Brexit Negotiations: What Are They Waiting For?
In its negotiations with the EU, the UK government still puts false hopes on “heavenly” intervention by Germany’s Angela Merkel.
- In the Brexit negotiations, the UK government still puts false hopes on a “heavenly” intervention by Germany’s Angela Merkel.
- For Berlin and the other capitals in the EU, cooperation within the EU matters much more than friction-free trade with the UK.
- The UK’s departure from the EU single market and customs union without a trade deal would damage UK growth significantly – and would not impact the EU much.
- At this moment, there still is a 35% probability for an EU/UK Brexit deal worth its name.
After the latest round of Brexit negotiations, EU chief negotiator Michel Barnier sounded even more downbeat than usual late last week, lamenting that “too often this week, it felt as if we were going backwards more than forwards.”
To leave enough time to ratify a deal before the end of the transition period on December 31st, the EU on its side would like to finalize a deal ahead of the EU summit to be held on October 15-16, 2020.
The key sticking point remains that the EU insists on tight “level playing field” rules close to the EU’s internal rules, as well as on continued generous access to UK fishing waters as conditions for granting the UK tariff- and quota-free access to its vast market.
Barnier apparently would like to seal a deal as a crowning achievement of his career.
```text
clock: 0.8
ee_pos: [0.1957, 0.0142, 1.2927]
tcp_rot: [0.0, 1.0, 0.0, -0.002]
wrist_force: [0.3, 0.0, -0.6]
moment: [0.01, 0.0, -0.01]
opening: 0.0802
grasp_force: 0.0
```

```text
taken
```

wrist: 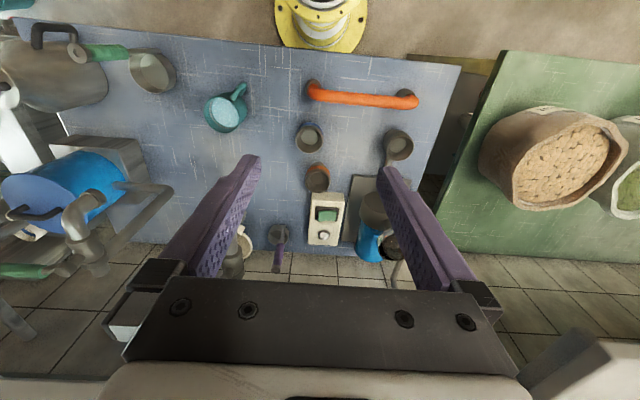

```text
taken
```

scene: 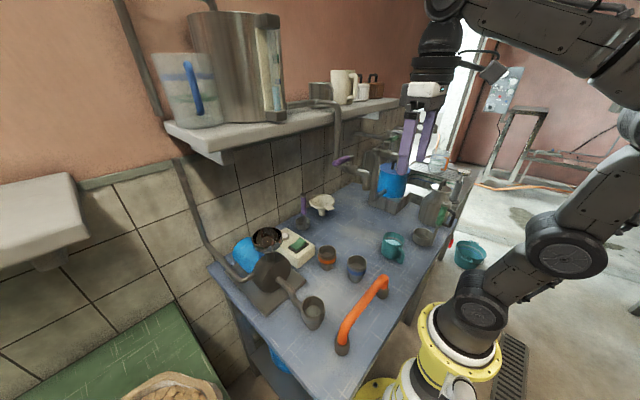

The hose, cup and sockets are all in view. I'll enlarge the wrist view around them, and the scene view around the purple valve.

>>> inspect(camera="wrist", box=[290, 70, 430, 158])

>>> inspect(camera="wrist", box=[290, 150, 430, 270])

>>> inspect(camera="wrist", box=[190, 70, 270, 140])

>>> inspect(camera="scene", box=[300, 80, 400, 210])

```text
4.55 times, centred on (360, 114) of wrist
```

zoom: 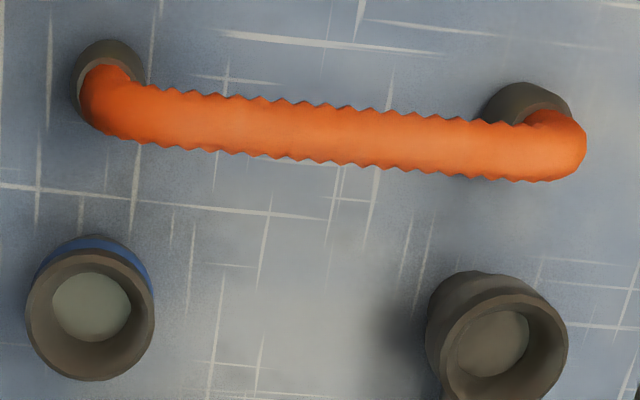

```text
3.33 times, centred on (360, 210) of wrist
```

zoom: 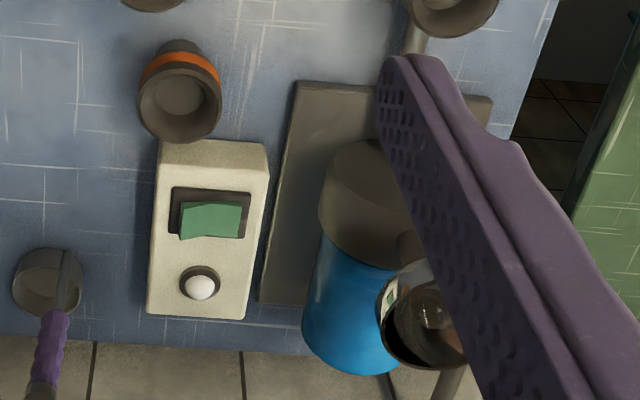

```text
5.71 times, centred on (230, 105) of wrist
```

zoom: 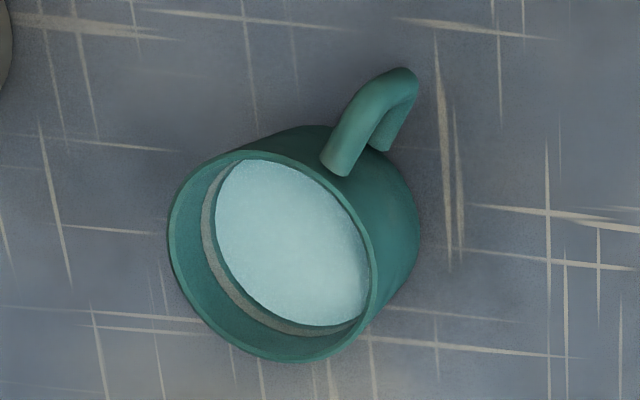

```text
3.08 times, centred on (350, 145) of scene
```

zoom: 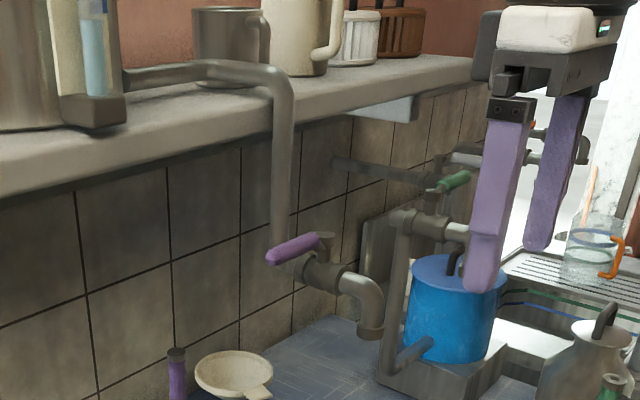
When the UK asked in June to intensify negotiations, he seemed to soften the EU position on level playing field and fisheries somewhat, getting close to the limits of his mandate.
Barnier’s apparent hope that the UK would then shift its position significantly during the talks over the summer has not materialized, at least not yet.
Instead, the UK seems to be playing the same game that failed last year, namely sticking to a hard line and hoping that Germany’s Angela Merkel will intervene in the last minute for the sake of Germany’s export-oriented industry. At least, that seems to be the impression in Brussels.
It did not work last year and will likely not work this year. The reason is simple: For Berlin and the other capitals in the EU, cooperation within the EU matters much more than friction-free trade with the UK.
As seen from Brussels, it is astonishing to see that the government led by Boris Johnson still has not faced up to this basic reality.
In addition, the UK has yet to accept that size matters: The terms of any trade deal between a big and a medium-sized economy will be closer to the starting position of the bigger partner.
A deal is still possible — if the UK shifts its position in the last minute. That at least is what Boris Johnson did last year when he resolved the Irish border question in line with EU wishes during a walk in the park with Ireland‘s Leo Varadkar on October 10, 2019.
At this moment, there still is a 35% probability for an EU/UK Brexit deal worth its name.
In the absence of a solid trade deal, the UK’s departure from the EU single market and customs union would likely damage UK trend growth significantly.
In contrast, it would probably not impact the EU much, which would suffer from reduced access to the UK market but benefit from some diversion of trade, investment and skilled migrants towards the EU.